2. Bureaus voor Arbeidsrecht opgericht door de toenmalige werkliedenorganisaties.

In 1917 bestonden er 84 van deze bureaus (Seret 1919: 131). In 1923 werden vier van deze bureaus (in Maastricht, Arnhem (2) en Gouda) door het ministerie van justitie gesubsidieerd (Montijn 1934: 280).

3. Een scala van door particuliere verenigingen en instellingen in het leven geroepen bureaus voor rechtskundige hulp. De oudste bureaus van dit type waren die van de Toynbee-vereniging en van de vereniging ‘Ons Huis’ (zie hierboven) en de in meerdere steden opgerichte bureaus van de Vincentiusverenigingen (cf. Hand.

II, 1911/12, blz. 986). De meest uitgewerkte bureaus van dit type waren de Bureaus voor Rechtskundige Hulp aan on- en minvermogenden in Amsterdam en Rotterdam.

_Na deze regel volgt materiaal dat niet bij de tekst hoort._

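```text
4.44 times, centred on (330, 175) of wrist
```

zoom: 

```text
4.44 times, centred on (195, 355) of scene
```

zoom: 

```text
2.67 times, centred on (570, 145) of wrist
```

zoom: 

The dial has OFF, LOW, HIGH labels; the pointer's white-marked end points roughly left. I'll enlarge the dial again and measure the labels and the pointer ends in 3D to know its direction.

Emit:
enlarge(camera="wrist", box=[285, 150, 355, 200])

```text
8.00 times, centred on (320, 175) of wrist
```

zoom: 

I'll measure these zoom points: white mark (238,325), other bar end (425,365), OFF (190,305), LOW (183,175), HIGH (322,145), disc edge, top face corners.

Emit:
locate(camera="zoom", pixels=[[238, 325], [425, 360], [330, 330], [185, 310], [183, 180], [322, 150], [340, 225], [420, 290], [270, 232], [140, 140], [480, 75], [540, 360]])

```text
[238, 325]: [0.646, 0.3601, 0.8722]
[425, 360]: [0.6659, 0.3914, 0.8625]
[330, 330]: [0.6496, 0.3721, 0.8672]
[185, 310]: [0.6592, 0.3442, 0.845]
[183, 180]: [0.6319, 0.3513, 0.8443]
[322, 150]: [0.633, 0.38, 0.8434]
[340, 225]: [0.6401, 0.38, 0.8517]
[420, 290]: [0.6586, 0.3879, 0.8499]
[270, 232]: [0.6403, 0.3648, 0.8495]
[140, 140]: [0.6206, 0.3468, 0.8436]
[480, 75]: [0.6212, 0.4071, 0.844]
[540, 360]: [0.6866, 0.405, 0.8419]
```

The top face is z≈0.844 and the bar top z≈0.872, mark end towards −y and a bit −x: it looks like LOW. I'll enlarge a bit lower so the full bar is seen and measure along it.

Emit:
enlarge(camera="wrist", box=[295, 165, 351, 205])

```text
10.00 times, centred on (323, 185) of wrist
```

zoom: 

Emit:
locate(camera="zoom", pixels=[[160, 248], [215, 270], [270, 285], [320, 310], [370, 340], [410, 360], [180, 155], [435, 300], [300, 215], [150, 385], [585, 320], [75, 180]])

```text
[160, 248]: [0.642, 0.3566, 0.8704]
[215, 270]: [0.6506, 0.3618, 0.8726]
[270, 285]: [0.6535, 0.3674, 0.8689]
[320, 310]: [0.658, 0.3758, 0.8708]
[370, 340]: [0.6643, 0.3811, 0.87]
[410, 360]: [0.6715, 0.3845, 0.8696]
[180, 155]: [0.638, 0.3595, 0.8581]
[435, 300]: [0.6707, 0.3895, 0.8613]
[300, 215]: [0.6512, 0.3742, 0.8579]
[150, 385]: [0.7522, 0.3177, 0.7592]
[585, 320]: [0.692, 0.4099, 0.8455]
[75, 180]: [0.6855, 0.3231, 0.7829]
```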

In 1911 wees de Amsterdamse Kamer van Arbeid het gemeentebestuur op de behoefte aan rechtshulp onder arbeiders. De gemeente verzocht daarop de Vereniging Centraal Bureau voor Sociale Adviezen om in die behoefte te voorzien.

Dit leidde in 1913 tot de oprichting van het Bureau voor Rechtskundige Hulp. De gemeente verleende aan dit bureau ƒ 4750, - subsidie, gratis huisvesting en vrij ‘vuur en licht’. (Jaarverslag Bureau 1913). Daarnaast wordt in de justitie-begroting voor het jaar 1912 een bedrag van ƒ 3000, - opgevoerd voor dit bureau. Dit geschiedde op aandrang van enkele leden van de Tweede Kamer. Het Voorlopig Verslag meldt:

‘Met leedwezen hadden verschillende leden opgemerkt, dat ook bij deze begrooting geen maatregelen worden aangekondigd ter bevordering van de verschaffing van rechtsbijstand aan onvermogenden. Telkens en telkens blijkt, dat in de arbeiderskringen aan goede gelegenheid tot het verkrijgen van zoodanigen rechtsbijstand grote behoefte bestaat en dat op dit terrein nog veel te doen is. Financiële steun vanwege het Rijk zou deze zaak ongetwijfeld zeer ten goede komen. Men drong er nogmaals op aan dat de Minister, die verklaard heeft uitbreiding van de

Overheidsbemoeiing tot dezen tak van volksvoorlichting in beginsel sympathiek gezind te zijn, er toe zoude overgaan door subsidiëring van verenigingen de zaak practisch te steunen.’ (Voorlopig Verslag, blz. 9).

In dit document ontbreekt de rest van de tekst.